19. Het komt mij voor dat vernietiging van de bestreden uitspraak achterwege kan blijven omdat het verweer slechts verworpen had kunnen worden.
20. Het eerste middel treft doel. Het tweede middel is ten dele terecht voorgesteld maar dat behoeft naar mijn inzicht niet tot cassatie te leiden. Gronden waarop de Hoge Raad gebruik zou moeten maken van zijn bevoegdheid de bestreden uitspraak ambtshalve te vernietigen heb ik niet aangetroffen.

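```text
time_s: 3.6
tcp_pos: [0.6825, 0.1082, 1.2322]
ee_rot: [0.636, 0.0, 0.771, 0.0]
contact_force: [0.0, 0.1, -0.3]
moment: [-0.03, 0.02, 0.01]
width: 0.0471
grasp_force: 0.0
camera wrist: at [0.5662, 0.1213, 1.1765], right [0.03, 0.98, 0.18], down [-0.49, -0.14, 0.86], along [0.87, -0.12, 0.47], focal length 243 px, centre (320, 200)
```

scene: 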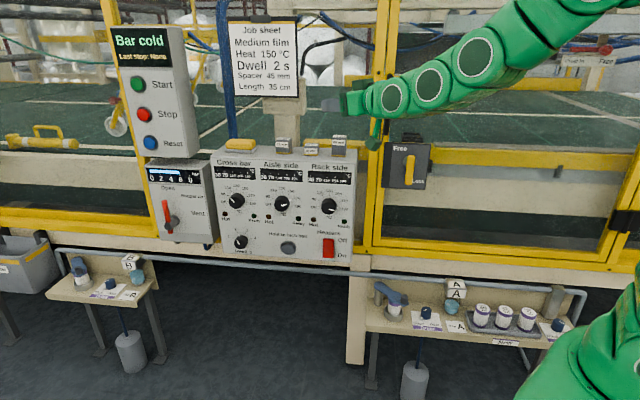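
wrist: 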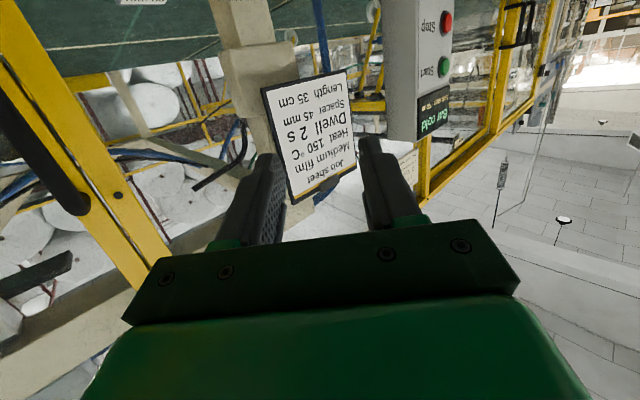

Deze conclusie strekt ertoe dat de bestreden uitspraak zal worden vernietigd, doch uitsluitend ten aanzien van de strafbepaling, en dat de Hoge Raad de opgelegde straf zal verminderen opdat de inbreuk op verzoekers recht op berechting binnen een redelijke termijn naar behoren zal zijn gecompenseerd, met verwerping van het beroep voor het overige.